En passant près d'une bergerie (enclos fermé où ils mènent les bêtes la nuit), nous avons entendu Bêêê bêêê sans voir de chèvre. Rachid nous a dit que c'était des bébés trop jeunes pour sortir qui étaient cachés et qui attendaient leur maman. Nous avons demandé si nous pouvions aller les voir. Le berger est descendu dans l'enclos, est revenu avec les deux chevreaux et nous les a mis dans les bras. Il fallait voir le visage d'Aimée à ce moment!!! Elle semblait dire "Mais, mais qu'est-ce que je dois faire avec ça moi?"



Notre tente et la tente-cuisine sur le plateau. On voit aussi les chèvres qui rentrent à la bergerie pour la nuit.

Ce soir-là, nous sommes partis avec nos sacs de couchage jusqu'au bout de la falaise où nous nous sommes installés. Le halo de Marrakech et les lumières de la vallée étincelaient. La nuit révélait aussi tous les petits villages dans la montagnes dont les timides lueurs pouvaient être confondues avec les étoiles du ciel. Moment magique.

Le lendemain, nous sommes redescendus par un autre chemin. Nous sommes passés par une zone cultivée. Nous avons goûté au fruit du noyer, ce que nous appelons la noix de Grenoble. Mais elle était toute fraîche, cueillie dans l'arbre! Le goût et la texture sont très différents! Nous avons dîné au village (tajine de chèvre, Aimée n'a pas vraiment apprécié...), puis nous sommes reparties vers la vallée.
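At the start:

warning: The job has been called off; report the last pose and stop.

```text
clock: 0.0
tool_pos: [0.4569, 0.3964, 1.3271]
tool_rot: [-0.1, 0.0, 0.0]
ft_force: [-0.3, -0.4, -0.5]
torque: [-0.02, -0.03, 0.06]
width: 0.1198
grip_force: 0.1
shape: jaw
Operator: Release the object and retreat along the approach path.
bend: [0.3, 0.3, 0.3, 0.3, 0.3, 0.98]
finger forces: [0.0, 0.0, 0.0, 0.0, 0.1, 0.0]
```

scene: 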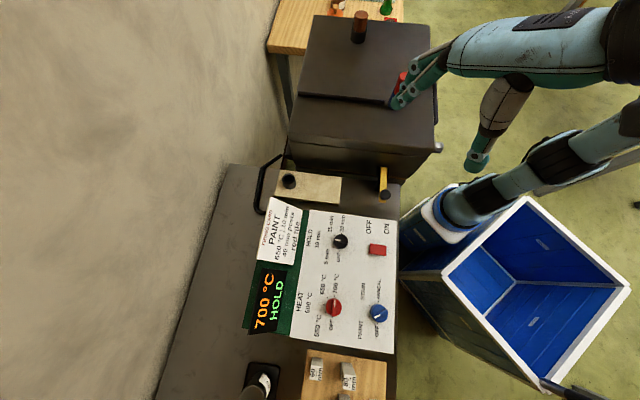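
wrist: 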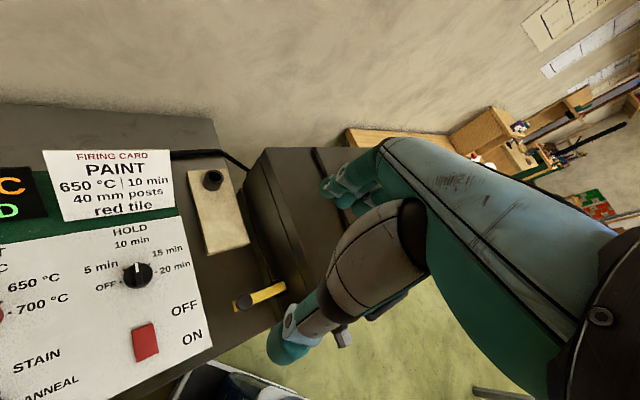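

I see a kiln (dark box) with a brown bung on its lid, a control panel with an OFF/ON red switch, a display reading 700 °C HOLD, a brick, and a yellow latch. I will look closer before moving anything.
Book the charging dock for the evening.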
Rachid est venu avec nous jusqu'à Marrakech, car nous n'avions pas assez d'argent pour le payer (c'était prévu d'avance). En chemin, il nous a raconté comment sa femme a accouché de leur première fille. Pour le premier enfant, les femmes de son village vont au centre de santé dans la vallée. Mais comment descendent-elles dans la vallée? A dos de mule? Mais non, nous dit Rachid, c'est beaucoup trop long et ça brasse trop? Mais alors comment? Il tapote ses épaules. Quoi, pas sur ton dos? "Eh bien on prend deux poteaux de métal qu'on fait tenir ensemble avec de la corde, on les met sur nos épaules et on met la femme dessus. Après, on part à 10 hommes et on se relaie rapidement pour ne pas se fatiguer. Et on descend en ligne droite sans se préoccuper des zigzag du sentier. En 15 minutes, on est en bas!" Oulala! On comprend pourquoi les enfants suivants naissent à la maison!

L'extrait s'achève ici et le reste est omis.